Decision 1: Deciding to have H. He was most certainly unplanned and out of the blue. His father didn't want me to have him at the beginning and I think that really shaped a lot of our future together, my trust in him dimished at a time when it couldn't really afford to and ultimately we fell apart.
I knew as soon as I knew I was pregnant, which was actually a little while before everyone thought that I knew, that I would be, to quote Madge, keeping my baby. It wasn't really a decision that I made, as much as one that was made for me, especially since 10 years previously I had chosen in the other direction.
How has that decision shaped my life? It hasn't shaped it so much as completely and utterly turned it upside down and changed it forever. I am now, and forever will be for as long as I live, a Mother. This means that I am no longer the most important person in my life and my health, wellbeing, welfare and happiness do not come above all else any longer. This means that regardless of how tired I am or how sick I feel if my son cries in the night it is my job, my responsibility and my pleasure to go to him and cuddle him until he falls back into a peaceful sleep. This means that I have made a person, a person who will grow into a man and in his own way, be it big or small, shape the world he lives in. This means I am proud, every damn day of my life.
Decision 2: The jury is still out on that one.

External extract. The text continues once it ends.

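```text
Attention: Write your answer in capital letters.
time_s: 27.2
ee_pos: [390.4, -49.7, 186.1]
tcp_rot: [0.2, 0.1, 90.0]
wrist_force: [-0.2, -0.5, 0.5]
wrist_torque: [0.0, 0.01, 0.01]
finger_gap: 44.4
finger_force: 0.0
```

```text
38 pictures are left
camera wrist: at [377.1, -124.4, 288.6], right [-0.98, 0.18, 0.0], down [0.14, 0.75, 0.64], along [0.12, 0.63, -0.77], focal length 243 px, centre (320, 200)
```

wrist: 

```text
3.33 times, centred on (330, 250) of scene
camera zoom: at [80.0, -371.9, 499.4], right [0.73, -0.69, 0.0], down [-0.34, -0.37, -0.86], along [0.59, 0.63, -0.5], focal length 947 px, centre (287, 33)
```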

6. What are two new decisions that you are committed to making now, and how will they powerfully improve your life forever?
Decision 1: I will not settle. I will find someone who encompasses everything I want from a partner and if I do not I will spend the rest of my life having fun whilst looking. I will not settle, I will believe that I am worth it and that I deserve it. If I believe this then I will find it.
Decision 2: I will be a better person. Every day I will strive to be a better person than the day before. I will strive to be a better Mother and I will strive to be a better friend. I will be there for those that love me and/or need me and I will be trustworthy.

There. I told you I had a lot to say today!

But on the plus side, if you managed to get this far, you have found out more about me than most.